Par Marion Chatelin le 30/04/2019
Coming-out

[PREMIUM] Pour son documentaire, Denis Parrot a rassemblé des témoignages précieux : ceux de jeunes LGBT+ filmant leur coming-out à leurs proches. Des vidéos bouleversantes qui nous font vivre au plus près le basculement aussi bien intime que social qu'est ce moment charnière. TÊTU a eu le plaisir de rencontrer l'un des protagonistes, un jeune exilé russe, Artem Kolesov.

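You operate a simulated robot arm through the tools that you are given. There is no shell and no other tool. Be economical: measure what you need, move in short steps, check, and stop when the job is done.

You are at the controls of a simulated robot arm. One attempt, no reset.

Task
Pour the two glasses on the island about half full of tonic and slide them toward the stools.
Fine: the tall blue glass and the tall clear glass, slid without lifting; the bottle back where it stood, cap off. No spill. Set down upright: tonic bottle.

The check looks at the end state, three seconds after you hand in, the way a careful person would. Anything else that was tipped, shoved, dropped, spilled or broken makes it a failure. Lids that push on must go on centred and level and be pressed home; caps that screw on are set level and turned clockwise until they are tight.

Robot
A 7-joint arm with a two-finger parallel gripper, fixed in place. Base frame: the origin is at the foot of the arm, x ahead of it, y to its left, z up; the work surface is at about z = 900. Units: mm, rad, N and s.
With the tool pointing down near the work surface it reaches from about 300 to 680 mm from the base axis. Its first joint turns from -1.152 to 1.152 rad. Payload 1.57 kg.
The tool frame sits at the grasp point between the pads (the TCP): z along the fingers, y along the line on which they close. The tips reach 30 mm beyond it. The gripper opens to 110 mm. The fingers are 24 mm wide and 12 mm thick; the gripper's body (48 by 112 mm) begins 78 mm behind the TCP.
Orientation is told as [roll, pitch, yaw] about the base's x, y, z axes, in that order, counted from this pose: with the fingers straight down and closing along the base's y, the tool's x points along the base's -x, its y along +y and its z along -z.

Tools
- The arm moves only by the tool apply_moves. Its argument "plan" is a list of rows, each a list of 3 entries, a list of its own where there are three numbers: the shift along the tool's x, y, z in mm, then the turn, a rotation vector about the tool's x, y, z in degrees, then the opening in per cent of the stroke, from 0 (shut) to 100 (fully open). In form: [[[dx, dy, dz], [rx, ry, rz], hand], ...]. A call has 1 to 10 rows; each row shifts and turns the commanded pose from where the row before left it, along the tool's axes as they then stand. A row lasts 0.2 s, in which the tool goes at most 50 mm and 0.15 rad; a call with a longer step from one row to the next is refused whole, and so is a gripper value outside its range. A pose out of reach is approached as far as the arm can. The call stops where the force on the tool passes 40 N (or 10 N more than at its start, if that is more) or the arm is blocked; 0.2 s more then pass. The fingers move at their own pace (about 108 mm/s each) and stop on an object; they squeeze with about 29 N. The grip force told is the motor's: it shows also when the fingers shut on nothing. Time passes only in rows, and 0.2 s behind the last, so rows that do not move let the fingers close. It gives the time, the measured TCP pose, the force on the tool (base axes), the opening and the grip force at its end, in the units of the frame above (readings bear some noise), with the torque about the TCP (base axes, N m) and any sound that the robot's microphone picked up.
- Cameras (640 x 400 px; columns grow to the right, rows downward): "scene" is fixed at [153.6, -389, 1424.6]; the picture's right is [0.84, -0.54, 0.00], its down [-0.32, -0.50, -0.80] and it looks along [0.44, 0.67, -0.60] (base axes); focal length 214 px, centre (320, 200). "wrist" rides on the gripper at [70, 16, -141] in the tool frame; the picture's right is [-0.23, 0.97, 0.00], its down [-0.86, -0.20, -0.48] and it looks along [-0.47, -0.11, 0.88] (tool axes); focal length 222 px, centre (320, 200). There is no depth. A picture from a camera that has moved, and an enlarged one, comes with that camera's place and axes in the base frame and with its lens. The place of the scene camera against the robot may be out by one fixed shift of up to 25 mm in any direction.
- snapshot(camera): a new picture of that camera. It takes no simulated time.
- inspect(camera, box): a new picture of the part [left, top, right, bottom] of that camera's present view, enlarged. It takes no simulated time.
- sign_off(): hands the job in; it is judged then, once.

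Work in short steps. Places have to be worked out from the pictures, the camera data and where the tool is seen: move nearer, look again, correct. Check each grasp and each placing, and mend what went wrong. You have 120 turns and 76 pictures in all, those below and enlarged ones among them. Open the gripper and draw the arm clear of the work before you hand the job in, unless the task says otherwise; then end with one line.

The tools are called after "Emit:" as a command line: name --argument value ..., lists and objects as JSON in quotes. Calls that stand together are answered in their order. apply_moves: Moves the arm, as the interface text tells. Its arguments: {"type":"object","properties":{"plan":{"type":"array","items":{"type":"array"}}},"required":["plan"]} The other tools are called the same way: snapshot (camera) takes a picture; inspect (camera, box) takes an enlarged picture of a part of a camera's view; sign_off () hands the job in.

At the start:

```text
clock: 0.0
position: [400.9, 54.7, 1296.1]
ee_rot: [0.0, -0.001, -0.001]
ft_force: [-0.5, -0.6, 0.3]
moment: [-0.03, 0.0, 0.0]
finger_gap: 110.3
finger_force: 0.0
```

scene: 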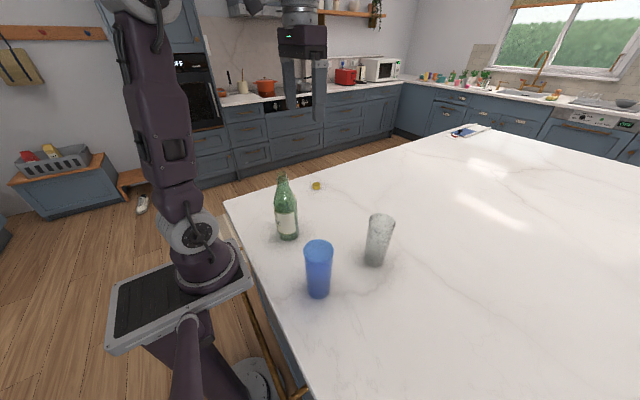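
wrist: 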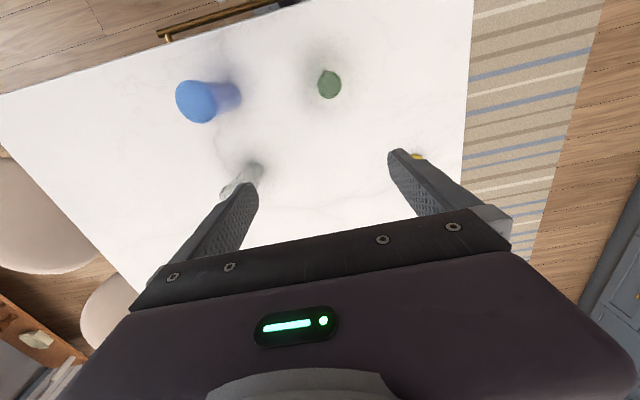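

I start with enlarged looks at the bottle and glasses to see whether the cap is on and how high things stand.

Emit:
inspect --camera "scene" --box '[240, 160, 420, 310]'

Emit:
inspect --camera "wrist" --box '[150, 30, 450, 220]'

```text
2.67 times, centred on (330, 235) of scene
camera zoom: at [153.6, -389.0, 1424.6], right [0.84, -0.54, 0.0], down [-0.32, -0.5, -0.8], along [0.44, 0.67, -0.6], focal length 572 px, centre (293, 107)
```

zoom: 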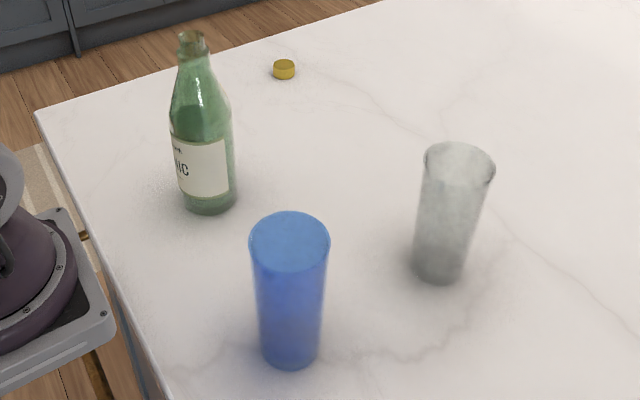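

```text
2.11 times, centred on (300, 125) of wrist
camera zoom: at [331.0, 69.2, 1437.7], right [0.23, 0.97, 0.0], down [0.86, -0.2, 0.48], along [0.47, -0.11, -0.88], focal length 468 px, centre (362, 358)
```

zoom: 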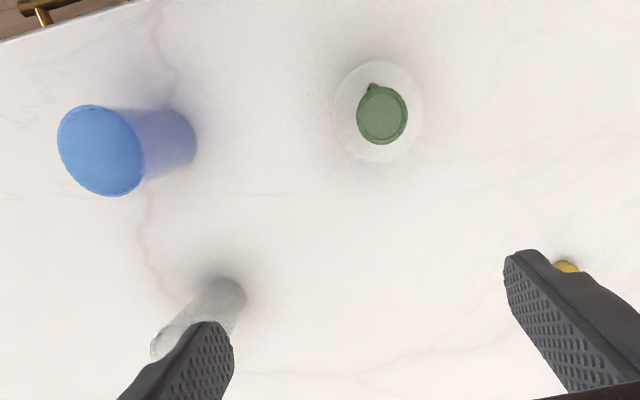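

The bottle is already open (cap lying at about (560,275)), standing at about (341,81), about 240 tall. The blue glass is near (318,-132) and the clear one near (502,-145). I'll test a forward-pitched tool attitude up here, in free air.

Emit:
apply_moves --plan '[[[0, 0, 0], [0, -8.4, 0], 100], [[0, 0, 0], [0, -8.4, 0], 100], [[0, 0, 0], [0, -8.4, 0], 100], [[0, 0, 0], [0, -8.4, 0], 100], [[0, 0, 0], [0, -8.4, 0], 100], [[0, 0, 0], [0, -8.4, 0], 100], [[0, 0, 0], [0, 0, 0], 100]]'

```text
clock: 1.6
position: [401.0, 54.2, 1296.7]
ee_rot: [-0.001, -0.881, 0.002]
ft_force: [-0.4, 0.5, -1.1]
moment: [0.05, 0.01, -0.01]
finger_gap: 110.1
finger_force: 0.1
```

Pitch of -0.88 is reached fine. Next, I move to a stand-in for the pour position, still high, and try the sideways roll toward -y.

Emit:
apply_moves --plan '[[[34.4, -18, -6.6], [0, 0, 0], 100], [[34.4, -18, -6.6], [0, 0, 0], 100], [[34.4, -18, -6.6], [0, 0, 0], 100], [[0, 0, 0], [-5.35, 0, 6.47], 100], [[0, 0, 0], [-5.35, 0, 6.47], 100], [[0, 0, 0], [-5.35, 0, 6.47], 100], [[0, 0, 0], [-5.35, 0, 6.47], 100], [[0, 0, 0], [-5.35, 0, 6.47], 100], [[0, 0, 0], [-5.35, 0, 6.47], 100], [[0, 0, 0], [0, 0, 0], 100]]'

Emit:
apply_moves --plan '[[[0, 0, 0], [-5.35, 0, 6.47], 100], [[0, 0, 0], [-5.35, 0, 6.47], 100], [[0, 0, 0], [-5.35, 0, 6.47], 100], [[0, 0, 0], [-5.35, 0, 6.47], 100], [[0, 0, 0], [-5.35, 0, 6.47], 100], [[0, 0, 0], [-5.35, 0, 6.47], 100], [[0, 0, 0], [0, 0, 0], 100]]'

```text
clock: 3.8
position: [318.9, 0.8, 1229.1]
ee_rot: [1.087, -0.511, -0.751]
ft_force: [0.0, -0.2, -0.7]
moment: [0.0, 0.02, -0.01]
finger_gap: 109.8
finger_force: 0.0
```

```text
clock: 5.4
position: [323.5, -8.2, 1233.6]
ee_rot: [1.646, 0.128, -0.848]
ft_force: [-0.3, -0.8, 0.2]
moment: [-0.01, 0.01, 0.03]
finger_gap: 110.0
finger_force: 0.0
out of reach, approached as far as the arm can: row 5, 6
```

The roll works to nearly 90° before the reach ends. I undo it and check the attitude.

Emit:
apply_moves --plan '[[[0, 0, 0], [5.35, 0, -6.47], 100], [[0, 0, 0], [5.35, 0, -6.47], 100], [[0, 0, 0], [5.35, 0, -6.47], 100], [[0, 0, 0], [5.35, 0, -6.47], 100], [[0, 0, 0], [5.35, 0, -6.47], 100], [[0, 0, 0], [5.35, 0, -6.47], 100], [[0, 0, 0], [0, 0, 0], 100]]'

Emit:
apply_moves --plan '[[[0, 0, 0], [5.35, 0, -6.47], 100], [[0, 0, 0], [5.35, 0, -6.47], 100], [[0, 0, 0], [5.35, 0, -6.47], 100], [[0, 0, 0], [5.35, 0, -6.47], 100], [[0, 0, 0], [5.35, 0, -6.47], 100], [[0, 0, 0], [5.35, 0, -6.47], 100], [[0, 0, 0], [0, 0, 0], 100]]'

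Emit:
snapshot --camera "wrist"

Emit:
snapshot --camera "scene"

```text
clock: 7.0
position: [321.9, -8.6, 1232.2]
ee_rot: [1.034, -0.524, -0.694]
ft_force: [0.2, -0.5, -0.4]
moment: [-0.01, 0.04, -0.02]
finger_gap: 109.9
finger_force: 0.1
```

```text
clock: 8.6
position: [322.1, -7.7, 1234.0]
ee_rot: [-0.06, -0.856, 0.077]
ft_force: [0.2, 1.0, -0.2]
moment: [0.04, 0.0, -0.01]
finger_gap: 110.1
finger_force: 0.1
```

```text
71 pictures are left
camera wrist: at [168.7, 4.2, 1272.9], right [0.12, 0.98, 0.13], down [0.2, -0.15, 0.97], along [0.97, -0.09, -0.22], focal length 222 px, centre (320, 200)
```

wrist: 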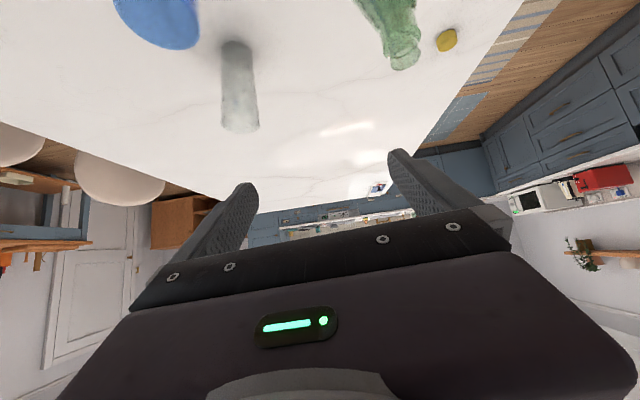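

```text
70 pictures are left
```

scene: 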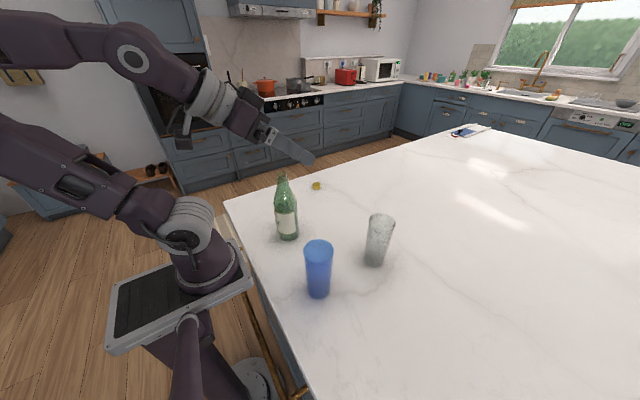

Sa mère l’a décrit comme « un pêcheur », « un dépravé », qui s’est laissé aller aux tentations les plus impures. Quelqu’un qui ne peut pas être « comme ça ». Surtout, qui « ne doit pas être comme ça ». Mais, en face de nous, pourtant, on ne voit rien d'autre qu'un jeune homme, de tout juste 25 ans. La poignée de main est timide. Fraîchement rasé, les Converse bien lacées, dont la couleur s’accorde parfaitement avec ses yeux hazel. Artem a le regard profond. Presque envoûtant. Installé dans un fauteuil du bar de son hôtel dans le 10e arrondissement de Paris, il nous parle de son coming-out. « J’aime ma mère », dit-il calmement au détour d’une phrase.

Artem revient de loin. C’est un rescapé. Aujourd’hui, celle qui l’a élevé dans la foi chrétienne la plus stricte, et inscrit à ses premiers cours de violon - il avait seulement six ans - le considère comme mort. « C’est plus facile à gérer pour elle comme ça, plutôt que de me savoir en vie et homosexuel. » Silence. Le temps d’encaisser ces mots. Et puis la vie nous rattrape. Il faut dire qu’une fois sa timidité évaporée, son désir de vivre est contagieux. 

Gueule d’ange

On remarque tout de suite une bague argentée à l’annulaire gauche. Artem nous confie s’être marié à Los Angeles à un Américain d’origine mexicaine. À l’évocation de son mari, ses yeux s’écarquillent. Un large sourire se dessine sur son visage. « Je ne pensais pas dire ça un jour, mais je n’aurais pas pu rêver avoir un meilleur mari. » 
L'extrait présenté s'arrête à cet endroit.